Antoine Durrleman, président de la sixième chambre de la Cour des comptes :

Le développement de l'HAD suscite effectivement des réticences que, comme vous l'avez senti, la Cour des comptes ne partage pas. Nous avons parlé d'une transgression réussie parce que nos systèmes se sont construits de manière clivée. L'HAD n'est pas indiquée pour toutes les pathologies et en tous lieux car elle a ses propres contraintes. Néanmoins, nous avons la conviction que c'est un chaînon nécessaire, un mode de prise en charge très original pour certains patients souffrant de certaines pathologies, à condition que leur environnement matériel et familial s'y prête. Nous avons pris le soin de décrire le mode d'intervention des structures en HAD afin de bien montrer qu'il y a, pour reprendre le langage des militaires, des précurseurs. Avant d'accepter une prescription en HAD, des émissaires sont envoyés au domicile du patient pour s'assurer que les prérequis sont remplis. Si c'est le cas, l'HAD s'organise.

Les réticences sont liées à des rémanences culturelles mais aussi au manque de documentation. L'HAD a besoin de convaincre les prescripteurs et les financeurs. Les pouvoirs publics ont supprimé le « taux de change » en 2003, puis ils ont mis en place le dispositif de pilotage qui faisait défaut. Mais les réticences demeureront tant que les freins – manque de référentiels sur les indications autorisées et d'études démontrant l'efficience de ce mode de prise en charge – ne seront pas débloqués. Le dispositif se développera sous pression externe, celle des pouvoirs publics, mais il faudra qu'il soit aussi porté par les acteurs du système de santé. Ce pivotement n'est pas évident parce que, madame la rapporteure a raison, nous sommes dans une logique de substitution. Comme les pouvoirs publics l'ont rappelé en décembre 2013, l'HAD doit se substituer à l'hospitalisation conventionnelle ; il s'agit donc d'en tirer les conséquences sur l'hôpital classique. C'est la même chose en ce qui concerne, par exemple, la chirurgie ambulatoire. L'hôpital doit évoluer, ce qui lui permettra d'avoir des moyens pour d'autres types de prises en charge, notamment en cancérologie.

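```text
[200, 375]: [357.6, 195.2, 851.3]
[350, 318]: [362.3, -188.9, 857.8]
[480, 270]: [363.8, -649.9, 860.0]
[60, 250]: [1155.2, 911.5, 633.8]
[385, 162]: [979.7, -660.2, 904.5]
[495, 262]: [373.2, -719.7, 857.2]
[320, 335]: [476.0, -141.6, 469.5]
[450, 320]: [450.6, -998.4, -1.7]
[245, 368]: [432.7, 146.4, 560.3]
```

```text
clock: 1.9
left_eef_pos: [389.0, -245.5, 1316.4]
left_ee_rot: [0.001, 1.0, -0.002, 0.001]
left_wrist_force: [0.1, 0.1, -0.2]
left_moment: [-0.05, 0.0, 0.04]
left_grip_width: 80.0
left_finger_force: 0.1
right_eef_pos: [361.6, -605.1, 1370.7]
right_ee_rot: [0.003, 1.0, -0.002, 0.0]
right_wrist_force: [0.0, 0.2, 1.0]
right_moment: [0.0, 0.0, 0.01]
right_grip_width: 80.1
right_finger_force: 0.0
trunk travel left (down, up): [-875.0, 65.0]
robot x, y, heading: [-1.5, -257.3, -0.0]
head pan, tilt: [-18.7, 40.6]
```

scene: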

La question de l'adossement systématique est compliquée. Nous constatons que toutes les structures publiques sont adossées à un établissement public de santé, et que les deux tiers des services d'HAD à but lucratif sont rattachés à des cliniques privées. Les services d'HAD indépendants sont gérés par des mutuelles, des fondations ou des associations. Ce paysage des ESPIC est surtout constitué de structures de petite taille, qui peuvent être fragiles, même si on y trouve aussi de très grands ensembles tels que la fondation Santé Service. Dans le rapport de 2014 sur les lois de financement de la sécurité sociale, nous avons eu l'occasion d'étudier un peu ces ESPIC qui ne viennent pas de nulle part : ils ont une histoire et un ancrage local, souvent philosophique. Cet héritage fait que, même quand elles paraissent aller de soi, les fusions nécessaires sont compliquées à conduire. La loi HPST de 2009 pose la question de l'adossement de manière plus pressante qu'auparavant parce que les contraintes sont devenues beaucoup plus rudes.

S'agissant des comparaisons internationales – je parle sous le contrôle d'Esmeralda Luciolli – nous sommes allés au bout de notre savoir parce que nous n'avons pas fait de mission à l'étranger. Vous savez qu'il nous arrive de franchir les frontières pour la MECSS.